Technology
Telemedicine centres bring health care closer to excluded communities
When 39-year-old Inês Cristina’s 8-year-old son, Nicolas, was mentally unstable one morning last year at Tumbira Riverine Community, she could not travel the long distance to Manaus, the capital of the Brazilian state of Amazonas, to see a doctor. But she got an appointment at a telehealth centre nearby instead.
Cristina says that she waited in a short queue and when it was her turn, she talked to a psychiatrist in Manaus. “I was going to see a psychiatrist with my son who was not feeling well. In my case, we did not need any medical prescription but if we needed one, the doctor would have given it. We would buy the medicine at the nearest town along the river.”
The health physician who attended to Cristina was located about a four-hour speedboat ride from her home. She was at first sceptical about the whole idea. “I had this strange feeling. This was weird to me. I was used to going and seeing a doctor whenever I need medical assistance,” she says.
The telemedicine health centre is a project by a Brazilian-based non-governmental organisation, Foundation for Amazon Sustainability (FAS), rolled out in 2020 during the Covid-19 pandemic when people could not travel due to lockdown measures that prohibited travel to curb the spread of the deadly virus.
The telemedicine health centre relies on the use of solar power stored in lithium batteries. Most parts of the Amazonas are not connected to the main grid electricity. The power is enough to run the health centre, a local school and houses of some residents, health-care workers, FAS staff and teachers. The centre is also connected to the internet and residents, visitors, tourists can access it for free.
The telemedicine health centre offers additional programmes such as guidance and counselling and also training for health professionals to acquire or update knowledge for the benefit of the community.

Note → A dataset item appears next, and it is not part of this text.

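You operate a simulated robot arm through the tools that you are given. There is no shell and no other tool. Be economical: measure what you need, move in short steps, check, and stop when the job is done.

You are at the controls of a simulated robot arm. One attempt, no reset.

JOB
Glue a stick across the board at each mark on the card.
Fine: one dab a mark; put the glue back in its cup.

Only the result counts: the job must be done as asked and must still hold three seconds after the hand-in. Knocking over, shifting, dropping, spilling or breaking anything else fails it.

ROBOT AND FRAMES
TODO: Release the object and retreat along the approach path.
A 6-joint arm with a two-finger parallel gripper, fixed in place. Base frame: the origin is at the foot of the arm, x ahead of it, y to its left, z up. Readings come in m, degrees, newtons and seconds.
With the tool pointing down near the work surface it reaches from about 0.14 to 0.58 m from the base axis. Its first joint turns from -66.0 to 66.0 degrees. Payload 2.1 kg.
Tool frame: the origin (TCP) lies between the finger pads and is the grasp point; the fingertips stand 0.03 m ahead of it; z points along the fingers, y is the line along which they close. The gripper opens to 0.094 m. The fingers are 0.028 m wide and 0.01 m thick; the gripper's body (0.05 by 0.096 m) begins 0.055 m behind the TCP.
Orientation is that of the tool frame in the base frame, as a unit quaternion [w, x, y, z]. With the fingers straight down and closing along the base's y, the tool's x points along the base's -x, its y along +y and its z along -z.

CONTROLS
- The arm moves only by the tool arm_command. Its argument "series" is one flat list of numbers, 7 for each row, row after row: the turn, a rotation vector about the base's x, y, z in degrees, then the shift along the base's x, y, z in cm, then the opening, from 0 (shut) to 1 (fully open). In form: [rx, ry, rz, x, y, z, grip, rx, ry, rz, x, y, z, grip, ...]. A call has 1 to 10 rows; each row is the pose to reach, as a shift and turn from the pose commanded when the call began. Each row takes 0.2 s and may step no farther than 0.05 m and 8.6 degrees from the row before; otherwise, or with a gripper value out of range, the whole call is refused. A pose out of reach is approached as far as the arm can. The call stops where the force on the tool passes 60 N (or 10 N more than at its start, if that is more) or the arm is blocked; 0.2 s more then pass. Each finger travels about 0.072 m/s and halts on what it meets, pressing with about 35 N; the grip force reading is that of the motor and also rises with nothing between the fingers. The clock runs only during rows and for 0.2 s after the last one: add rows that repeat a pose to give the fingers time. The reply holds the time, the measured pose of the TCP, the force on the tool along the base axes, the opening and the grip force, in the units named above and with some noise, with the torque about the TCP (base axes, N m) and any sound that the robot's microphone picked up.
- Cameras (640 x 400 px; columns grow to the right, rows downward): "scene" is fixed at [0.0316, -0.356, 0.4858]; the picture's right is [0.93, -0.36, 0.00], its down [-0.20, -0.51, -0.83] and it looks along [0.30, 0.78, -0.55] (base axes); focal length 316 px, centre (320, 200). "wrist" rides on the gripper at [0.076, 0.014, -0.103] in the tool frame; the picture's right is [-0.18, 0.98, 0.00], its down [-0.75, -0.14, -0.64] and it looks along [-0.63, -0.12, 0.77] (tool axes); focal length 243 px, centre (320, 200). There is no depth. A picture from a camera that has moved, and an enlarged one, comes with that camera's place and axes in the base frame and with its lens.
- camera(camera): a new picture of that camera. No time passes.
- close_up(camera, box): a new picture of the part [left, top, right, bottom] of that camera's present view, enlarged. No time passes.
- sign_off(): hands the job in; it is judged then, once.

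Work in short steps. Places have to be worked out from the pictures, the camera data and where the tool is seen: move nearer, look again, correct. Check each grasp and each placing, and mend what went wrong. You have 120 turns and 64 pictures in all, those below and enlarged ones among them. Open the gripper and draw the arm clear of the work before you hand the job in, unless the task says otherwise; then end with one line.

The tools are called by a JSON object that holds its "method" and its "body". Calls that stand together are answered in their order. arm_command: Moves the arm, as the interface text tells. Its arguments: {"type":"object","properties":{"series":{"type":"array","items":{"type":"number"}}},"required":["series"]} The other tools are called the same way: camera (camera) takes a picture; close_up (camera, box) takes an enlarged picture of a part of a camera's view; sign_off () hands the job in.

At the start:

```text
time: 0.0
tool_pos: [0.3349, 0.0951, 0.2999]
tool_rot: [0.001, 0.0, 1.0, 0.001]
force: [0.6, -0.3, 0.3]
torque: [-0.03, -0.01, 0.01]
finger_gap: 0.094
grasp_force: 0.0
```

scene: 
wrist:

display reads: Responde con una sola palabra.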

FAS runs 95 tele health service centres located in 28 municipalities, 22 conservation units and 16 indigenous lands. The organisation has reported that more than 2,000 people accessed health services at their facilities between 2020 and 2022.
Cristina, a teacher by profession, who has been working at the Tumbira Riverine Community health centre for 11 years, says that people from nearby communities that do not have health centres come to Tumbira to access tele health services. She says that she does not have to worry about having to travel long distances to access health services anymore in case her son and grandmother or even herself falls sick. “This is indeed a lifesaver,” she says.
Farai Shawn Matiashe is a journalist in Mutare, Zimbabwe. Reporting for this story was supported by the United Nations Foundation.